Per il vecchio Macca abbiamo prevedibilmente finito ogni parola, definizione, elogio disponibili.

Questo anziano signore di settantasei anni suonati, ex componente di sappiamo noi chi, se ne esce col suo diciassettesimo album in studio, a 5 anni dall’ottimo “New”. Allora si affidò alle sapienti mani, assieme ad altri, del produttore-guru Mark Ronson; questa volta è ancora più previdente, e sceglie il lanciatissimo e richiestissimo Greg Kurstin, uno che partito dalla sua band The Bird And The Bee si è reinventato produttore abbinato ai miracoli (gli ultimi di Cvrches, Sia, Foo Fighters nonché parte del clamoroso rilancio solista di Liam Gallagher).

Ed il miracolo si ripete anche qui; Macca continua a non sbagliare un disco, considerando che stiamo comunque parlando di un quasi ottantenne che ha dimostrato tutto. Da quel miracoloso “Chaos And Creation In The Backyard” di tredici anni fa, Sir Paul è letteralmente rinato, e tra alti (tanti) e bassi (pochi pochi) continua a sfornare gemme a getto continuo, addirittura arrivando a prendersi dei rischi che un artista arrivato dove è arrivato lui potrebbe evitare di affrontare.

Prendiamo uno dei singoli estratti da questo nuovo lavoro, ovvero “Fuh You”; si tratta dell’unico brano non prodotto da Kurstin, visto che alle manopole troviamo il frontman dei OneRepublic, Ryan Tedder (già al lavoro con gli ultimi, in parte sorprendenti U2). Tedder, senza timori riverenziali, co-scrive e costruisce intorno a McCartney un pezzo dalle tonalità piuttosto moderne, con tanto di high-pitched vocals, ed il buon Paul non solo se la cava, ma ne trae uno dei pezzi più brillanti dell’album.

Per il resto siamo chiaramente ed inequivocabilmente in pieno territorio Macca: rock ‘n roll divertente e divertito (il singolo “Come On To Me”, la serratissima “Who Cares”, addirittura un alt sporco come “Caesar Rock”), ballad pianistiche intrise di classe ed ispirazione (l’altro singolo “I Don’t Know”, riflessione sulle difficoltà di affontare la vecchiaia), delicatezze acustiche come se piovesse (la commovente “Happy With You”, “Confidante”) e persino un episodio neo-samba (!!!) come “Back To Brazil”.
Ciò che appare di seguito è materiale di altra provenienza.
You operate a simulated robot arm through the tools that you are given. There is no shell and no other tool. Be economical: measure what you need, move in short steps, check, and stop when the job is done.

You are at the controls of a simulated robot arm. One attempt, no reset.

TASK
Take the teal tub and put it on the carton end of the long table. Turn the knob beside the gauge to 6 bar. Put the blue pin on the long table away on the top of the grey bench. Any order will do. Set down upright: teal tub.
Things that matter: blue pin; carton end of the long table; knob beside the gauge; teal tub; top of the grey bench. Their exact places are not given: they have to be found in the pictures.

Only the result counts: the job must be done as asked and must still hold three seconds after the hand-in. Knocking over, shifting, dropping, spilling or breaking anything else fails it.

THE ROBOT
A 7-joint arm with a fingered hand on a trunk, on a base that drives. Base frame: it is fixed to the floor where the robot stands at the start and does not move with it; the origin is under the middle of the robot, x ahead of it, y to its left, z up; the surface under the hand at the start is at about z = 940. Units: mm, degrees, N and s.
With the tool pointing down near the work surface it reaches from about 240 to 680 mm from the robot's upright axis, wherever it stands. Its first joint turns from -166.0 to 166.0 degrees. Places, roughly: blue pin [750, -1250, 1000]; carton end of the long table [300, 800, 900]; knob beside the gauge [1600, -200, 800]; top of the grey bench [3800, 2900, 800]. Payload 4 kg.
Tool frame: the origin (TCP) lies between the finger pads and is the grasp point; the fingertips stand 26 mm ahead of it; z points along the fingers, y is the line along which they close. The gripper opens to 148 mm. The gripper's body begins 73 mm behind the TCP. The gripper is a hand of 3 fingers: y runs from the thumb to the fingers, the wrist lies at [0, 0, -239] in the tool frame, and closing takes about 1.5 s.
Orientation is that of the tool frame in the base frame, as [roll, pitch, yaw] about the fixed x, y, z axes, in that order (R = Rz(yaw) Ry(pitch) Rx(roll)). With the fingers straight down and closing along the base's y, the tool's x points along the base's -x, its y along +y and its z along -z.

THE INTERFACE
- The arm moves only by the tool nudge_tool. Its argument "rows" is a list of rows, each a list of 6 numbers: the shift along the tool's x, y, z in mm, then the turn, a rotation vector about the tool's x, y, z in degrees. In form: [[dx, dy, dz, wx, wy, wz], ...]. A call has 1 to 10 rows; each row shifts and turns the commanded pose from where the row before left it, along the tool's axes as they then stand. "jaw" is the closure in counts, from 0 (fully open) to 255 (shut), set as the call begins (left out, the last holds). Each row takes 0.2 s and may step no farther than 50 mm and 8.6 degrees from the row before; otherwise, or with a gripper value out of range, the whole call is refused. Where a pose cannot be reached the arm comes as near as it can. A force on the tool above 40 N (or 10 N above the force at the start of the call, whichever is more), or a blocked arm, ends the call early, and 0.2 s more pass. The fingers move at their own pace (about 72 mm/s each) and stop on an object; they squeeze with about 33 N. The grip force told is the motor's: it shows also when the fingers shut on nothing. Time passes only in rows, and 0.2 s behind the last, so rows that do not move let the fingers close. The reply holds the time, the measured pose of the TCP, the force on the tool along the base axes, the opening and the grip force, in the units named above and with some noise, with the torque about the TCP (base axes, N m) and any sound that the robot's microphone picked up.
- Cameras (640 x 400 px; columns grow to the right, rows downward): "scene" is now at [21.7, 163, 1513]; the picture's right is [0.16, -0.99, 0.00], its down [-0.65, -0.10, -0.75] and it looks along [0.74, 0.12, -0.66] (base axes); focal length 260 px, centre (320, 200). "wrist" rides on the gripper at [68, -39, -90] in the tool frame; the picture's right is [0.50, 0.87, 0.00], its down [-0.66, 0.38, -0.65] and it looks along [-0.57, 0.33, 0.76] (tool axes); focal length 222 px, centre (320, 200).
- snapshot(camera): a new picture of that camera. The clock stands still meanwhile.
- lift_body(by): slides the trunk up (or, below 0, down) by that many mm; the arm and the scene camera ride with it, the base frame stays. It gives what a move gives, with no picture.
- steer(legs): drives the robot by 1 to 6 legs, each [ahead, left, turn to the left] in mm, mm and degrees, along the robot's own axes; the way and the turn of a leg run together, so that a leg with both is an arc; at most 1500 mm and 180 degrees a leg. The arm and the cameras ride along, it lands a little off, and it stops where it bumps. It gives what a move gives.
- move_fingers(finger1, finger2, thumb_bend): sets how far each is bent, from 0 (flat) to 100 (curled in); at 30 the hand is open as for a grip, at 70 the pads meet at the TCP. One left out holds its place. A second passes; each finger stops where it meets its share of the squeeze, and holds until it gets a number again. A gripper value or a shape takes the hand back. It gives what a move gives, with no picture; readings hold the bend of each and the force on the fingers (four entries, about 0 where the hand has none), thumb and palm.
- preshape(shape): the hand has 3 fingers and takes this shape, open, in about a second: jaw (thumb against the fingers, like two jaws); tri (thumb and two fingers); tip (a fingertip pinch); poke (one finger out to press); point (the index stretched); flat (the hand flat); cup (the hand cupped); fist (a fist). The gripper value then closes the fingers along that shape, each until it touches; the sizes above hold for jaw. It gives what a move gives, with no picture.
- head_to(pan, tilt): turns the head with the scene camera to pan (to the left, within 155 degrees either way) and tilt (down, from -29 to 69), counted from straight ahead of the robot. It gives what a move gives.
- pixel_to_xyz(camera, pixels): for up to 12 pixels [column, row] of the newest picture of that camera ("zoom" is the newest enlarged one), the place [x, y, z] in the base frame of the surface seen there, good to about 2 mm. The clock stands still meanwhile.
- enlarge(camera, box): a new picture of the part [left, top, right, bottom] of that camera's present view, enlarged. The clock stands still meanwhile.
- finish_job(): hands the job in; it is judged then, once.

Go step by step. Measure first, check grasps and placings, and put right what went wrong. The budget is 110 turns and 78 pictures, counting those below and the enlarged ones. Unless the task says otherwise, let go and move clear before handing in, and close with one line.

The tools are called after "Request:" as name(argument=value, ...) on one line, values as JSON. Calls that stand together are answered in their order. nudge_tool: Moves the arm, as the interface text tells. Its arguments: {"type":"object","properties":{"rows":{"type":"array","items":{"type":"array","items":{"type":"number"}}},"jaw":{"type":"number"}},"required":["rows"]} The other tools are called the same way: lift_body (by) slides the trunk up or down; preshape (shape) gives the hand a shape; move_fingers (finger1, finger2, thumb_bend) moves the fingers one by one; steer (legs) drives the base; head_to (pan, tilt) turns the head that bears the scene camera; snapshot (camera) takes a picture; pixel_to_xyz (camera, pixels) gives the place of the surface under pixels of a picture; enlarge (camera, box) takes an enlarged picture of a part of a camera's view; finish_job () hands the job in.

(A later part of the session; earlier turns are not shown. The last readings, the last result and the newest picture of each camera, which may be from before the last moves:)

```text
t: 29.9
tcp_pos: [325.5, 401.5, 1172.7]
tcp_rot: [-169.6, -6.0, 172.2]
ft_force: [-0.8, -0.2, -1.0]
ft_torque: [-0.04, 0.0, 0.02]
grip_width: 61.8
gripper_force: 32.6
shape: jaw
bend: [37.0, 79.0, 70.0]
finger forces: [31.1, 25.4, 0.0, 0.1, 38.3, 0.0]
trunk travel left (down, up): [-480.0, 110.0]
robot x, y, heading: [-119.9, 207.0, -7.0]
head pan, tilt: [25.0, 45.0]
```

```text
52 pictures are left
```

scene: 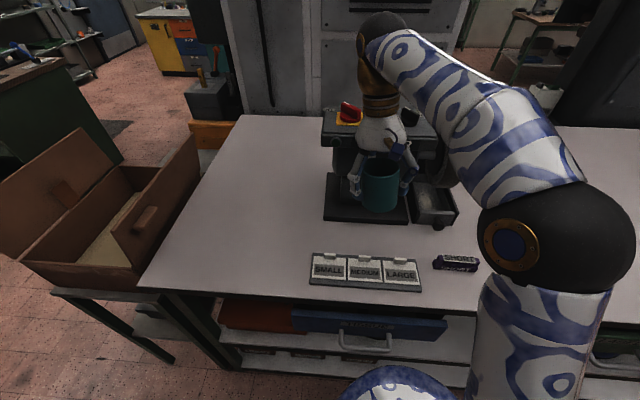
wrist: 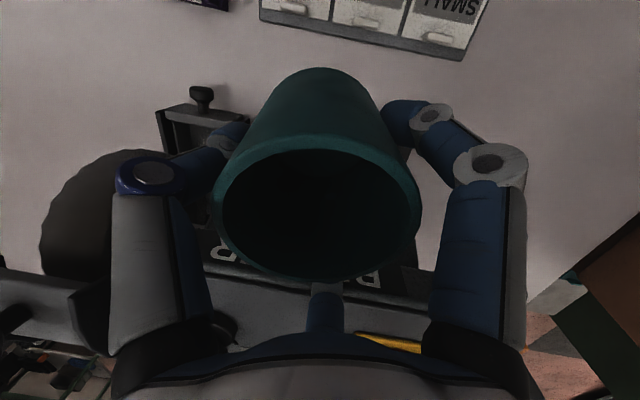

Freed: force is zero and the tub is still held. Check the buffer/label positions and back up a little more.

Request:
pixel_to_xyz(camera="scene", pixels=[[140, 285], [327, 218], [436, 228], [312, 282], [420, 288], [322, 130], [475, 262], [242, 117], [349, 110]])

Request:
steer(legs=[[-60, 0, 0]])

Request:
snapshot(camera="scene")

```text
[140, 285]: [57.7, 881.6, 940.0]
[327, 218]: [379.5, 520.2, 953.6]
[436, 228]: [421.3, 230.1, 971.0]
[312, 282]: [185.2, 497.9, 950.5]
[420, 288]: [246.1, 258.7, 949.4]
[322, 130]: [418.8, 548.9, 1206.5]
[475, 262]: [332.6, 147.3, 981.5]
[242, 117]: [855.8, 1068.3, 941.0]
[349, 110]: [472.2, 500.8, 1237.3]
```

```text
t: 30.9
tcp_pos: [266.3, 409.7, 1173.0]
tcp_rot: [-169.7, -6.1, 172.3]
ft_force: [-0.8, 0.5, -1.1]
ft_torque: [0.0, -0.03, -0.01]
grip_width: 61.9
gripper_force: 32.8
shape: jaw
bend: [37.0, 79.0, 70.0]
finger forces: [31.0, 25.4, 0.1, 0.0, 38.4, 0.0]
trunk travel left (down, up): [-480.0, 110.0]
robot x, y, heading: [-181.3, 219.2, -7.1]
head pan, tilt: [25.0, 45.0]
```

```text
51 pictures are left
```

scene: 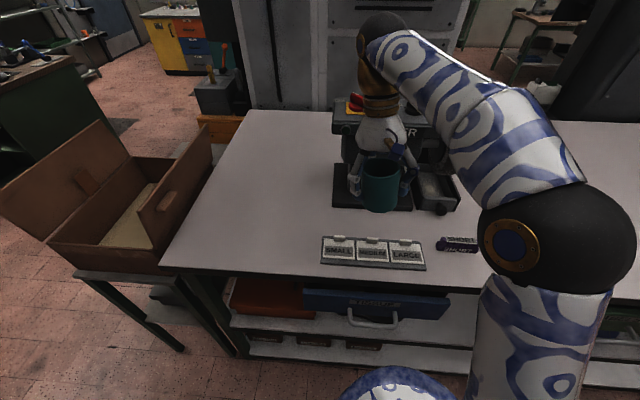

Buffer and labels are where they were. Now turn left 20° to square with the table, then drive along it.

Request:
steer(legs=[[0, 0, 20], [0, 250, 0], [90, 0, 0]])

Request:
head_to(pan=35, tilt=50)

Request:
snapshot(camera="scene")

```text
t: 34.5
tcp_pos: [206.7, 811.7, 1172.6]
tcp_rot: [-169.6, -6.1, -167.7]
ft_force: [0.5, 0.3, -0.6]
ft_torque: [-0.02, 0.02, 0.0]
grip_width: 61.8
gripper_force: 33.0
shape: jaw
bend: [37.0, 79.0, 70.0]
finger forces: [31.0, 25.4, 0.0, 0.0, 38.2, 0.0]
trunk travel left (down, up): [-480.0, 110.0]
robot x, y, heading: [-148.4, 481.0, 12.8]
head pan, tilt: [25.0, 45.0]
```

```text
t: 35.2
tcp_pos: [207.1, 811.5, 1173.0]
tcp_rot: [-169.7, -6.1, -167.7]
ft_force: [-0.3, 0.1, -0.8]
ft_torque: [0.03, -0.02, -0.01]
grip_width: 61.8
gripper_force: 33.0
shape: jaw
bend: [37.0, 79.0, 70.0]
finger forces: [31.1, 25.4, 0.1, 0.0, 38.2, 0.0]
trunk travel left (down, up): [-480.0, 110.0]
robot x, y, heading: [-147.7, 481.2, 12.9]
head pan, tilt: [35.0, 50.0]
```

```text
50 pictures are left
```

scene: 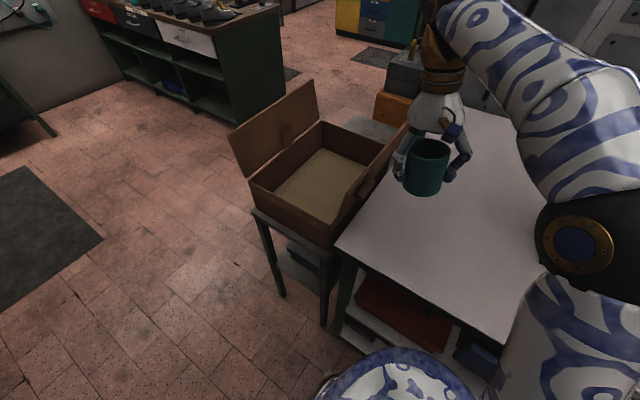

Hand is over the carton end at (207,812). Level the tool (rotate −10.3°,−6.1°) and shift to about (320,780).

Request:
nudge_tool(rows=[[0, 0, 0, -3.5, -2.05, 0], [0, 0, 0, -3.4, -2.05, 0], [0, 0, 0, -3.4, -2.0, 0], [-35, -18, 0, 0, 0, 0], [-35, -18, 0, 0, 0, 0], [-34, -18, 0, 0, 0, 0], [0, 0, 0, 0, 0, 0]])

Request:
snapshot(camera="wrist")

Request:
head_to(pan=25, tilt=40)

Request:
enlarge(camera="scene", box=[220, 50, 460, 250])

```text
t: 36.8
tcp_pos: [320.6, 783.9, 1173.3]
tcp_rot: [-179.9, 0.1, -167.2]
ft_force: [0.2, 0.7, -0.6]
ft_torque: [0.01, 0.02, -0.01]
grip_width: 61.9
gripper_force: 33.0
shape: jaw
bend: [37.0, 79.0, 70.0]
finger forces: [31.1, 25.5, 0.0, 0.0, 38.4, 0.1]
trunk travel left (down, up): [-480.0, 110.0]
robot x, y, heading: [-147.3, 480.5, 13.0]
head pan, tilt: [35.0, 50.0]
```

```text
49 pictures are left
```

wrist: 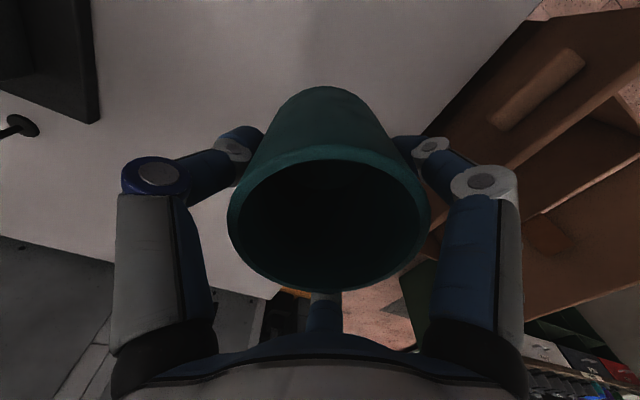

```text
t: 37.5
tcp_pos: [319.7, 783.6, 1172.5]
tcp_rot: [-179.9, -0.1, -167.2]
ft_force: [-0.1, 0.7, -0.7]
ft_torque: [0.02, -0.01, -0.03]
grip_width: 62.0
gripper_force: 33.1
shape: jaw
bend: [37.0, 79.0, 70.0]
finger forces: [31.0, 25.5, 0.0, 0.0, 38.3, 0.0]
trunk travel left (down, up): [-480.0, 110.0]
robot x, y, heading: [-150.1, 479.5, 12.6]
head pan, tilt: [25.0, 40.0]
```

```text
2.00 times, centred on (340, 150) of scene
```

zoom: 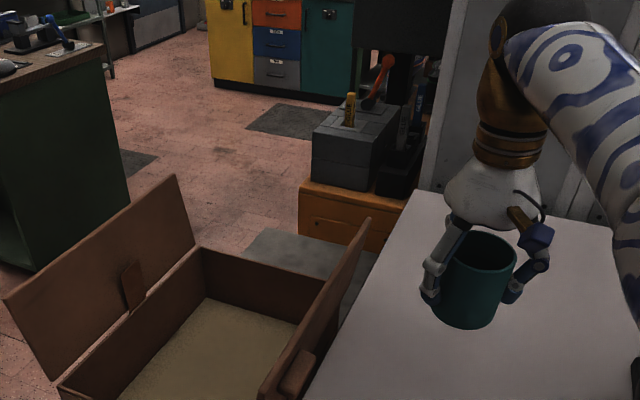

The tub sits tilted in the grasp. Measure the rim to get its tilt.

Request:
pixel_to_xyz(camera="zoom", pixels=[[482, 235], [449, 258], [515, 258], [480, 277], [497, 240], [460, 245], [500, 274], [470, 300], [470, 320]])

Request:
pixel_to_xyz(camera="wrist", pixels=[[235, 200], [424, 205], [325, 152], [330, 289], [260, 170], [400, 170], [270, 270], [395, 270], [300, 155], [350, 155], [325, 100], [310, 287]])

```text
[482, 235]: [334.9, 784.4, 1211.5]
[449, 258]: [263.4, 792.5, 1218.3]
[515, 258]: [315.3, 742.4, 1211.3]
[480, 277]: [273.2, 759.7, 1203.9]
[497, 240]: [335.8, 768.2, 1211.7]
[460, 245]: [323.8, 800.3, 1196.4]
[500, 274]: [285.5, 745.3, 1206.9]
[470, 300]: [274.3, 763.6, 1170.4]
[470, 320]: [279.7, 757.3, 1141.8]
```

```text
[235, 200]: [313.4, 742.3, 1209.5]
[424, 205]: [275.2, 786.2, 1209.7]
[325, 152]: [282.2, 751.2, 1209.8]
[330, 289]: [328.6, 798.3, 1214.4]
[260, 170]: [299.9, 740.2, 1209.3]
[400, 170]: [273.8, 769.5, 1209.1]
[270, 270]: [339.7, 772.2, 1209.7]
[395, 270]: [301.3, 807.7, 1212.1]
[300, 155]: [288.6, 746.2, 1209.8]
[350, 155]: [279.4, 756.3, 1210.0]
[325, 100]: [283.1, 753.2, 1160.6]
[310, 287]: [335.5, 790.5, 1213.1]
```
Finita qui, ci accontentiamo? Proprio no. C’è “Dominoes” che è seriamente uno dei migliori brani composti dall’ex Beatle negli ultimi venti anni e ci sono due lunghe suite-capolavoro poste sul finire del disco.

Un disco soprendente, bello e che ci riconsegna un Paul McCartney che non vuol proprio saperne di mollare. Per fortuna.